You open Set Me Free with a quote from Malala Yousafzai. To what extent did Malala’s story influence the narrative of the book?
I was very impressed with Malala Yousafzai as a symbol of a strong, young lady and a survivor. Mani, the protagonist, like Malala is also a young adult, being aged 17. Although Malala was not a direct influence, she did represent a visible example of the sort of oppression that Set Me Free addresses. Mani, for me, however speaks more for all those invisible women suffering alone and unsupported, and I very much hope Set Me Free shines a light on their plight. I was very moved by Malala’s speech to the United Nations in July 2013. It was raw and ruthlessly honest. The quote “We realise the importance of light when we see darkness. We realise the importance of our voice when we are silenced” also ties in so well to the story of Mani and Nu, who, through the trials they face, have a visceral understanding of the importance of seeing the light during their darkest times. And Nu is silenced when a devastating experience leaves him a mute.
The protagonist, Mani, is endlessly optimistic, romantic and resilient despite her difficult start in life. What can readers learn from Mani’s story?
I think the key message is the power of the human spirit to rise out of adversity and not only survive but flourish – that we don’t need to be damaged by the difficult experiences in our life if we put them into context.
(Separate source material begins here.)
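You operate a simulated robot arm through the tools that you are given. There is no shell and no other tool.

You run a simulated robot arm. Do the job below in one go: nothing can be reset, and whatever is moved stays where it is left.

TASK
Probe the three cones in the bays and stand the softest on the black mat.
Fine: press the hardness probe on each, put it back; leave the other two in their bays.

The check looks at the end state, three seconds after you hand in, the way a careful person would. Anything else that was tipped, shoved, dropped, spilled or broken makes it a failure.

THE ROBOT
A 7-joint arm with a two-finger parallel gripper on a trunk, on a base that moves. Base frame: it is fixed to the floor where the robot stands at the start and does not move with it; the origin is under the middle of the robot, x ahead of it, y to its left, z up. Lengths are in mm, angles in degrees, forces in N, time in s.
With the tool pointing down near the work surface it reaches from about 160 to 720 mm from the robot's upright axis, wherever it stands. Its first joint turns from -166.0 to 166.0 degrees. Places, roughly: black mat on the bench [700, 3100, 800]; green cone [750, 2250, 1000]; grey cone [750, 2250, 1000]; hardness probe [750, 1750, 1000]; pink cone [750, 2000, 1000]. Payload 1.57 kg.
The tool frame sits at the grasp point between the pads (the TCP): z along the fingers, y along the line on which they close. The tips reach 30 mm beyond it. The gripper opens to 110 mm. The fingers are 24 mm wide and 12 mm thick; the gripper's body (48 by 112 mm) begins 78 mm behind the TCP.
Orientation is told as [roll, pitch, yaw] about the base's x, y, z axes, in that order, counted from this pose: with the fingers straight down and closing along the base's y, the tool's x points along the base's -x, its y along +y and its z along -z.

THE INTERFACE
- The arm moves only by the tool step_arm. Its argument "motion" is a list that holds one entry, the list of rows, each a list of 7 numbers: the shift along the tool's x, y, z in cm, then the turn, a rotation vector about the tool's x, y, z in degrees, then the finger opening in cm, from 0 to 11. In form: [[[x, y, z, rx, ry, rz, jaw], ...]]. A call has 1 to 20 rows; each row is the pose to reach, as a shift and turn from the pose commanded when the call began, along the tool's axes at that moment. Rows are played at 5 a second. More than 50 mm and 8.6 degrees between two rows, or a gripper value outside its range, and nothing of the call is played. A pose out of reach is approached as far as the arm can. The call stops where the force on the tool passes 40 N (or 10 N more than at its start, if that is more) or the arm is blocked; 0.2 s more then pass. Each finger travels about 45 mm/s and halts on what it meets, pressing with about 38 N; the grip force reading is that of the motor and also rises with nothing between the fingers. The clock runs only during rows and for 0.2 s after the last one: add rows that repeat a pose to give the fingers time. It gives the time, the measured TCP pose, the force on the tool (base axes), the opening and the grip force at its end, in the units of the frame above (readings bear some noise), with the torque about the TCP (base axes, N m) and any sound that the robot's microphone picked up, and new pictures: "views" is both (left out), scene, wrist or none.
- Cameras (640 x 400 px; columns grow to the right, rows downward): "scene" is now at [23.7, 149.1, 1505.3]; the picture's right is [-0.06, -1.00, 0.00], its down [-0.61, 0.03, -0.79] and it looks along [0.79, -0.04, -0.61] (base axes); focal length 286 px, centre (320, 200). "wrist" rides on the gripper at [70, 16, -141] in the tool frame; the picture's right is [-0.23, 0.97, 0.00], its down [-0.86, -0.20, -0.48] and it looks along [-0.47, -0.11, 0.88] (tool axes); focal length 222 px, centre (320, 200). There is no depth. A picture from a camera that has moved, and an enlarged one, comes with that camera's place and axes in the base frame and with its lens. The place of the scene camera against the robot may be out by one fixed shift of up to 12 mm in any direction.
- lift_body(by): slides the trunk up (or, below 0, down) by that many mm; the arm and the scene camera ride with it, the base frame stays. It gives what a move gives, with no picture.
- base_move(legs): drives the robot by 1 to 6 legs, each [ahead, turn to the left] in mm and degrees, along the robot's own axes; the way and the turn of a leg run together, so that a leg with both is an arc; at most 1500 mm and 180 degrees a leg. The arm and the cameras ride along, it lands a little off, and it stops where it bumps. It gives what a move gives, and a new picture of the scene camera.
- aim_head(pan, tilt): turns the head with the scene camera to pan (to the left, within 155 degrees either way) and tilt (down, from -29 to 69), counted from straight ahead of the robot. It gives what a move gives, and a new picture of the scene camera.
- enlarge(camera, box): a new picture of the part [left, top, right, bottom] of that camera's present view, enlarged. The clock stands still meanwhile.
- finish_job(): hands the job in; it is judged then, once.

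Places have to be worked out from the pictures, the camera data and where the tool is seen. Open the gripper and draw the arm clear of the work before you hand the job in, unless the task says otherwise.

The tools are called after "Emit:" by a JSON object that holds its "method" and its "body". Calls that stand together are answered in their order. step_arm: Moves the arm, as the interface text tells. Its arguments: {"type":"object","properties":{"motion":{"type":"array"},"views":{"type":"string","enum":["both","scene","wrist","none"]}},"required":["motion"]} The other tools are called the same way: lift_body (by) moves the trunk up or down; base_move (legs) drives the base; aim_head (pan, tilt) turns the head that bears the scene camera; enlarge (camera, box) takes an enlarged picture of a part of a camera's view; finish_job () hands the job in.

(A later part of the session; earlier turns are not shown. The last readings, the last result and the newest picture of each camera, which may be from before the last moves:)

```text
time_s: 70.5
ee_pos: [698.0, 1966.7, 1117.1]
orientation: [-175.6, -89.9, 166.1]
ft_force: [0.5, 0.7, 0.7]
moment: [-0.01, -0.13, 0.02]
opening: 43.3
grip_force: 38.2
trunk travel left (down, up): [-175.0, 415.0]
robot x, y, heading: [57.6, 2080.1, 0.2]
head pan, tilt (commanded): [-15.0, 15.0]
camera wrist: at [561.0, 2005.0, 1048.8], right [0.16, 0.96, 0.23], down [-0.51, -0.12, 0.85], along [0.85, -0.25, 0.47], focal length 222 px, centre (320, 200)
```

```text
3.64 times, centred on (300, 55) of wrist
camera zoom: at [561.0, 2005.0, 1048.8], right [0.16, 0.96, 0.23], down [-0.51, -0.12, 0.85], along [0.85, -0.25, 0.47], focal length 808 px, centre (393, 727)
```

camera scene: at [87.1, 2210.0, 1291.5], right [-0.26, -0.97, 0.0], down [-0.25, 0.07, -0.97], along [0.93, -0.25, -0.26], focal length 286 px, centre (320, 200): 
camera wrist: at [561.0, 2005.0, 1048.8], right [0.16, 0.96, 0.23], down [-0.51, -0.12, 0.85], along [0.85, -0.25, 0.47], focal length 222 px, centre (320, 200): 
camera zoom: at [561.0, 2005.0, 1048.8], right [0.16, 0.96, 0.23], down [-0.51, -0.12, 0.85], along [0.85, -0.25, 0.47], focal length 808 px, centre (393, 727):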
Telling the right story to ourselves about the things we suffer can transform such adversity into valuable life-enhancing lessons that make us who we are. I was captivated by a talk I saw on post-traumatic growth and I do believe in it. I’m very much in favour of advocating this over the alternative of falling onto your sword. The first letter in Set Me Free includes the following, which I believe sums up the key message of the book quite well: “People hate bad things happening to them but they really shouldn’t. I don’t. We mustn’t judge the forces that make us. And when I tell you all, you will know how I became the person that I am and why I love you so.”
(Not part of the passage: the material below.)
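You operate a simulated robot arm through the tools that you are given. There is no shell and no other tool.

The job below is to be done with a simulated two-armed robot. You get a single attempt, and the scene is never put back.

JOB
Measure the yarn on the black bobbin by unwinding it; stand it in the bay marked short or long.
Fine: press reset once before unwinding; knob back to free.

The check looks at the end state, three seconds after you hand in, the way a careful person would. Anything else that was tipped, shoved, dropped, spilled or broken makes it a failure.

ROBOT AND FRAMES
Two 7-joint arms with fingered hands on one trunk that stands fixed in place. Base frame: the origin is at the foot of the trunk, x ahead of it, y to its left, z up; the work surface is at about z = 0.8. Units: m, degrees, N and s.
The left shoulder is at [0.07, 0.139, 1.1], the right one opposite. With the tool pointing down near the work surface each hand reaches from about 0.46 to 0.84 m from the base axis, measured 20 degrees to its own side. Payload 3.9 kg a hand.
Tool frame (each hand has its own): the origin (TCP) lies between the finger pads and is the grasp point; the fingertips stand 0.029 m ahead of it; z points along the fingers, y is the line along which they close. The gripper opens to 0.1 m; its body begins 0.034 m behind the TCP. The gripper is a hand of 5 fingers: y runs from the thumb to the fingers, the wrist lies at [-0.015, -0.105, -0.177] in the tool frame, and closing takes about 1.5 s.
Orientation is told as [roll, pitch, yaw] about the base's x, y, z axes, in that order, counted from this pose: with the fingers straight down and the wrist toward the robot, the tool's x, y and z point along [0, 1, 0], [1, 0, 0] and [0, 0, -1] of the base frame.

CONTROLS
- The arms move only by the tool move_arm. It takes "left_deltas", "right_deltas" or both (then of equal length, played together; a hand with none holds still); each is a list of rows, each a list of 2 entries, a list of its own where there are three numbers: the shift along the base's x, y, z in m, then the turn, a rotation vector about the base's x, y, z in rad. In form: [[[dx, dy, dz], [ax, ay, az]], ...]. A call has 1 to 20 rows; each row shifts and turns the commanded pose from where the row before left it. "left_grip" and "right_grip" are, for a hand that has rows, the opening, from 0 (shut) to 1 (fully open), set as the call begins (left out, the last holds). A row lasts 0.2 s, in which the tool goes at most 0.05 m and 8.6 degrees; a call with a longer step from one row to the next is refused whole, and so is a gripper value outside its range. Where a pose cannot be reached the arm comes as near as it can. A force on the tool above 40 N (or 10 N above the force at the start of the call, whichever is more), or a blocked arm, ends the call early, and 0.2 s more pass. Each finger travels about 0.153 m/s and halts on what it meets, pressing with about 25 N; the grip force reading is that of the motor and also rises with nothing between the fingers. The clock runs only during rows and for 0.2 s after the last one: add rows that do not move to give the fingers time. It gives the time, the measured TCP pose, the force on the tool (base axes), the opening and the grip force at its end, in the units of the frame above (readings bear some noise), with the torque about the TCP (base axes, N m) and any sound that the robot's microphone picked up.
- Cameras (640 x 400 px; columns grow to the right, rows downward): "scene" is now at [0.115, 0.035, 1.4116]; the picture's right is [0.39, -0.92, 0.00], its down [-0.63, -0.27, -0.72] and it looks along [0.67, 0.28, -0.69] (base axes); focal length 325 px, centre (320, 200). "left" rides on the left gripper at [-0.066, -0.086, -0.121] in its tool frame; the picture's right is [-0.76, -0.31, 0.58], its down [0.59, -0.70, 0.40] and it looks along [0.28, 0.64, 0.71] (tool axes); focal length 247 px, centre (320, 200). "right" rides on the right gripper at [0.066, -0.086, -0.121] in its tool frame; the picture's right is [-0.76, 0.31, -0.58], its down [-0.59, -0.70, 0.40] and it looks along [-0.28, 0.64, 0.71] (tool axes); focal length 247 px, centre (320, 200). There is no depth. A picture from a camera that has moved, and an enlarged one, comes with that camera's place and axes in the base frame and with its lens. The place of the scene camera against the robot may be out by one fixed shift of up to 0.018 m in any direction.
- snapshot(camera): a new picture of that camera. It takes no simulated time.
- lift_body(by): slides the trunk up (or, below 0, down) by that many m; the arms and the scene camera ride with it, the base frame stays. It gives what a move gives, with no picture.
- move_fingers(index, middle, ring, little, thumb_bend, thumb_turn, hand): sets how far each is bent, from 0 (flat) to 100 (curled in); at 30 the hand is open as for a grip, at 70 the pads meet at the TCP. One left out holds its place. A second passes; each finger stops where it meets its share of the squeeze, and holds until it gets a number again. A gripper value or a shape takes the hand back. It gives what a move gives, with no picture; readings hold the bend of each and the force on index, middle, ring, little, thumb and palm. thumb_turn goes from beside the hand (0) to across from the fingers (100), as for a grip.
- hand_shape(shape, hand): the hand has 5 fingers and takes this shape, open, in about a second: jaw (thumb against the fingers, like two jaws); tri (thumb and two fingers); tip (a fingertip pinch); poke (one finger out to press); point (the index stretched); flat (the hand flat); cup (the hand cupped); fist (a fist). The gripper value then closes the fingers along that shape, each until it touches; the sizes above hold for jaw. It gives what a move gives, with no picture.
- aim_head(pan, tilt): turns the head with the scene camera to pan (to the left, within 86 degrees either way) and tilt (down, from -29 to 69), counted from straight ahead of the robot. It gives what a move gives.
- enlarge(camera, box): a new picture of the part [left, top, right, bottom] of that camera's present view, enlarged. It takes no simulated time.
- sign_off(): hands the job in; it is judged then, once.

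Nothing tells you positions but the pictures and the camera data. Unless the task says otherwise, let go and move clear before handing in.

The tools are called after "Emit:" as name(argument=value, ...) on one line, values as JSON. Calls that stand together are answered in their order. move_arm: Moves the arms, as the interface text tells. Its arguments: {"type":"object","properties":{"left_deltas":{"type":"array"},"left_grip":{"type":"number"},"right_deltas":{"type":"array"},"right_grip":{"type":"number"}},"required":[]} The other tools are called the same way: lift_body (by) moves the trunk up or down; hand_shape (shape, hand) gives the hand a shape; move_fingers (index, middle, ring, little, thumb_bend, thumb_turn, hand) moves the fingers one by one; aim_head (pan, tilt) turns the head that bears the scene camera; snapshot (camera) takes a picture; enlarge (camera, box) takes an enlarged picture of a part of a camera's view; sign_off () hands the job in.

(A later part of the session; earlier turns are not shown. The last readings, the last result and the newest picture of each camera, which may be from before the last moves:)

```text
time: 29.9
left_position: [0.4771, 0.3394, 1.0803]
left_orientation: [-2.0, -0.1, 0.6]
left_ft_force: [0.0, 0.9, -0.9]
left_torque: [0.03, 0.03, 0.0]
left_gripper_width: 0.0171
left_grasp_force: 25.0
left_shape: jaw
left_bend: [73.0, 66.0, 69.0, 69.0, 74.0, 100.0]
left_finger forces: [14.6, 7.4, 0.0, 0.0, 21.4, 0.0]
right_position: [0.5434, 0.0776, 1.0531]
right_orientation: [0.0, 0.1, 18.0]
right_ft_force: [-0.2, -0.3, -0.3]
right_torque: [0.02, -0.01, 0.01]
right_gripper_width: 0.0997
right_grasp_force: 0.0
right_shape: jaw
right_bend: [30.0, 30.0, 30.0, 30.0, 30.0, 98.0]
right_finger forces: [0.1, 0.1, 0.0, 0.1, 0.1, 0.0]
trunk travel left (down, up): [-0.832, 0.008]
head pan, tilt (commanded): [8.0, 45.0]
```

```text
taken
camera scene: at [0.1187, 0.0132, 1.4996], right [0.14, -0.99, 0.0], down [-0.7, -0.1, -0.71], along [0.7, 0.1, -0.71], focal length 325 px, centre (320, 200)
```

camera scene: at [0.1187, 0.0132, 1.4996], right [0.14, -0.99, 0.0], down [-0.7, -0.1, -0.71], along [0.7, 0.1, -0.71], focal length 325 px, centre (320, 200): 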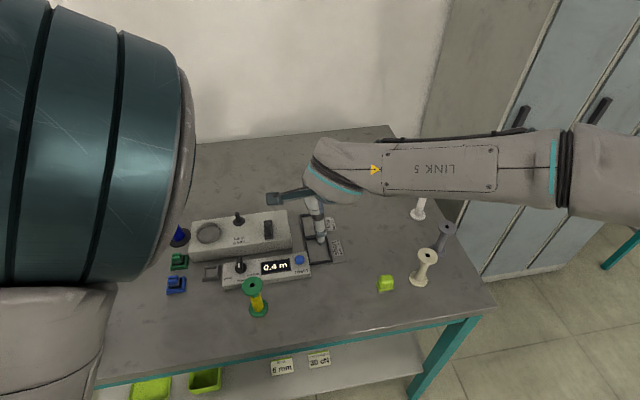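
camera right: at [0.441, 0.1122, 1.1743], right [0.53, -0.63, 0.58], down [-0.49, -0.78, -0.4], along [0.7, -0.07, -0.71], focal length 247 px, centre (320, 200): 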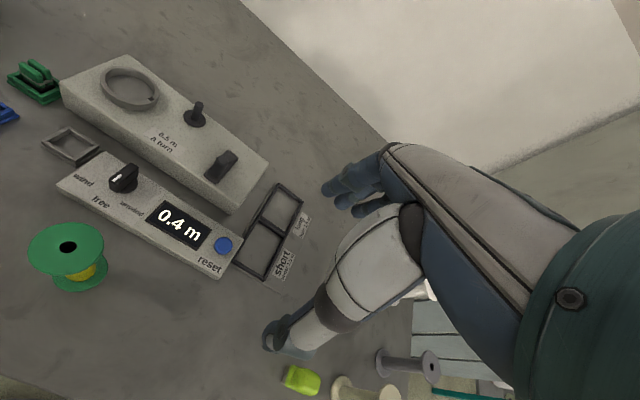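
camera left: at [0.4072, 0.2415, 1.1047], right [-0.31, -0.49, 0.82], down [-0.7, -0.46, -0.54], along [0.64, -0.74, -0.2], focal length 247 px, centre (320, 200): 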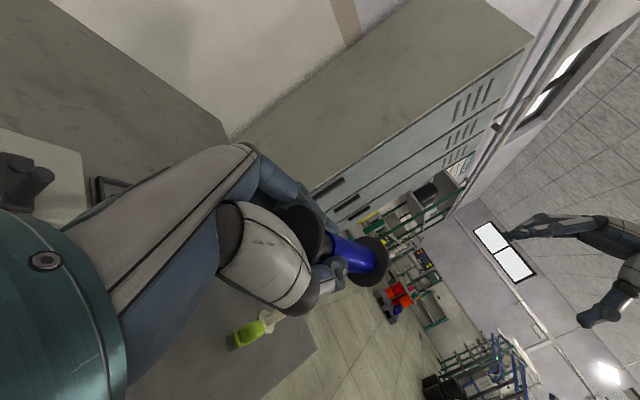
Who did you write Set Me Free for?
I wrote Set Me Free firstly for myself. I really believe that every good story, even entirely fictional ones, holds emotional truths and unshakeable realities. If you are true to those in your writing, it resonates with readers. For that reason, I always resist the temptation to write something I believe the market will want to read instead of what I am being drawn to personally. (As an employment and discrimination lawyer, writing for a market would probably have meant writing a legal thriller – which is definitely on the cards!) Deep inside, I also had my mother in mind and I was devastated to have lost her just before Set Me Free was to be released. She has always been my biggest supporter and a huge inspiration to me, but she never got to see Set Me Free in print. My mother was a fiercely intelligent, strong and determined matriarch with a big heart, who never allowed me or my siblings to develop a victim mentality. I think the ability to remain grateful for the gift of being alive in this world despite the challenges life throws at us is a truly inspirational state to achieve.
To what extent have your experiences as a lawyer shaped your debut novel and its characters?
The skill of precision in writing is valuable and something that my career in law has taught me. As an employment lawyer, I am lucky to have exposure to so many interesting people and circumstances. I believe examination of the injustices that play out in the real world is valuable as a novelist. It gives you space to ponder the world in a way that a different career may not. Discrimination, prejudice and alienation are themes in Set Me Free and I definitely drew from my legal experience in the exposition of those feelings.
You were born in Lahore before moving to the UK as a child. In what ways did your own background influence the setting of the novel?
I was a baby when we moved to the UK from Lahore but we did visit Lahore a couple of times as I was growing up. Those visits were mind-blowing. I have vivid memories at age six of being lifted from a train window and swung around by aunts and relative as garlands of jasmine were placed on our wrists and neck. It was such a lively, colourful and beautiful place and many of the scenes of Mani and Nu in Lahore were variations of those memories.
Do you have plans for a second book? And will you continue to address the same topics in future literary endeavours?
I have already started my second novel, which has a similar flavour to Set Me Free but is based on very different, though equally shocking themes. It explores the tendency in many countries to prefer a baby boy over a baby girl and the extent people will go to for this, including the murder and abandonment of a baby because it is a girl.